Esa declaración, acogida por lo general con entusiasmo, no deja de ser cierta, pero como todo requiere matizaciones. Las cofradías son un tipo organizativo propio de la Iglesia Católica, definidas como asociaciones públicas de fieles; por tanto el elemento de fe es esencial en ellas. Por ello los frutos que las cofradías generan deben comprenderse como manifestación de un grupo público de fieles católicos. Así ocurre con las procesiones de Semana Santa, careciendo de sentido fuera de este marco de eclesialidad.
¿Pero las procesiones también son cultura? Ciertamente la vivencia colectiva de la fe ha generado y genera cultura, es algo innegable. Pero es importante ordenarlo: primero es el fenómeno religioso, raíz que alimenta y da sentido, y después la manifestación cultural. Tal vez a los lectores pueda parecerles en un matiz insignificante pero en él las cofradías se juegan su auténtico ser.

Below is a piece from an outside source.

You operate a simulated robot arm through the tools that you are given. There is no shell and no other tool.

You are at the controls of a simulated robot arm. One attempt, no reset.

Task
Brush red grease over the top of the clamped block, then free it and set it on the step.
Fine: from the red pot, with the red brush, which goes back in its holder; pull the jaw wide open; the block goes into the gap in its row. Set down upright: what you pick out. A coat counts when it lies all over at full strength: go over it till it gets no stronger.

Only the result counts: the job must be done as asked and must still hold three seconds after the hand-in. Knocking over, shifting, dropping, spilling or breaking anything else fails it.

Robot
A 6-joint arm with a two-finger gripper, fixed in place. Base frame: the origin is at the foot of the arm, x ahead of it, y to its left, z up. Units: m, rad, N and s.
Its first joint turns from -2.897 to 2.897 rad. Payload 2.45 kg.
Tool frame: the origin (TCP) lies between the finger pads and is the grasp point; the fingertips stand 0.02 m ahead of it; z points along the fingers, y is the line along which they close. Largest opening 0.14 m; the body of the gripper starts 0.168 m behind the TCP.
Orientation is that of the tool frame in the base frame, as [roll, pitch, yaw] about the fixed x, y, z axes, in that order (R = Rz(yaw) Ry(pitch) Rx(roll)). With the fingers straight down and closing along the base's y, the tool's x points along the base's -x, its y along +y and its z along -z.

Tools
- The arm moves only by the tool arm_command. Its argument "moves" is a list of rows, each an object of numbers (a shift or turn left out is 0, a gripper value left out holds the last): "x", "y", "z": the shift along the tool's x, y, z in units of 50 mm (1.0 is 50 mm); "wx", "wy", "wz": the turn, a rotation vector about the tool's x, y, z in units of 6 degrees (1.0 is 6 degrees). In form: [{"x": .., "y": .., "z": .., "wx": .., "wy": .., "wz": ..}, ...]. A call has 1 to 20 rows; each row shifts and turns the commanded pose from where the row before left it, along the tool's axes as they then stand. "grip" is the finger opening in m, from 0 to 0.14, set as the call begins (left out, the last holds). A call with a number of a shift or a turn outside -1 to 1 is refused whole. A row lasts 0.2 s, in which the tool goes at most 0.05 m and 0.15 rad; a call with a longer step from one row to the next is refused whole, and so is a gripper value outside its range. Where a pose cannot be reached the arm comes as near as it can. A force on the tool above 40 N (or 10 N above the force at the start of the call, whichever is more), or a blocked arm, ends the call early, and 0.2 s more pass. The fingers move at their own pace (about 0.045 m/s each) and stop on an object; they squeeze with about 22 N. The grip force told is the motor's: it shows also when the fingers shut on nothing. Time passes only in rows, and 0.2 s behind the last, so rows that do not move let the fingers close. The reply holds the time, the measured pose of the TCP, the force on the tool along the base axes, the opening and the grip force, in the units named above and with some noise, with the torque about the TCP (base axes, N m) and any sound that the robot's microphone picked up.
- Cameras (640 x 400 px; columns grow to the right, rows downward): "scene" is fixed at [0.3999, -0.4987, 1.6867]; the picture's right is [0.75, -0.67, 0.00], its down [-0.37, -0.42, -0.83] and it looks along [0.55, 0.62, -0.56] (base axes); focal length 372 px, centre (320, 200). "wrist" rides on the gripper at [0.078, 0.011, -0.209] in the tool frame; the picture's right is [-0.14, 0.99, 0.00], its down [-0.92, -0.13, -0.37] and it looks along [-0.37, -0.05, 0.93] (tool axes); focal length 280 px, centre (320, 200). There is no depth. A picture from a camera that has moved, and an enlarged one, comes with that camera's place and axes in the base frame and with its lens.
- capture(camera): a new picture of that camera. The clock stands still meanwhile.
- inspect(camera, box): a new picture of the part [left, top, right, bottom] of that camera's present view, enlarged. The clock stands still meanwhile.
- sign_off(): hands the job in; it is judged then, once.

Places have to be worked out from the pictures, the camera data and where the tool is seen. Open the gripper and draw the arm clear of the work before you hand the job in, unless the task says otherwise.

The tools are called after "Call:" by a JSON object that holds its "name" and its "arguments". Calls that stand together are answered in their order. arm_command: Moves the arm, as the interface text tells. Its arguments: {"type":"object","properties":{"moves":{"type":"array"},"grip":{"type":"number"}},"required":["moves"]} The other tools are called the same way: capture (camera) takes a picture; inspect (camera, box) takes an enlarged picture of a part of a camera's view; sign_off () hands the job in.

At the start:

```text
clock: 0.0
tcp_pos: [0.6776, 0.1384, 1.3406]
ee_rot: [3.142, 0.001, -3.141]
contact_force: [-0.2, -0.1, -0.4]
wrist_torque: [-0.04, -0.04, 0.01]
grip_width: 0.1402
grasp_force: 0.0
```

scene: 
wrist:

Desde la recuperación de la Semana Santa como elemento turístico-promocional en los años 80, muchas instituciones han visto en la Semana Santa un fenómeno explotable. A priori esto parece un aspecto positivo, los agentes políticos apoyan –especialmente en lo económico– nuestras cofradías y todos salimos reforzados, hermandades y hosteleros. Pero las leyes del mercado, si algo dejan claro, es que toda transacción económica conlleva un intercambio de bienes. ¿Qué precio han de pagar las cofradías?.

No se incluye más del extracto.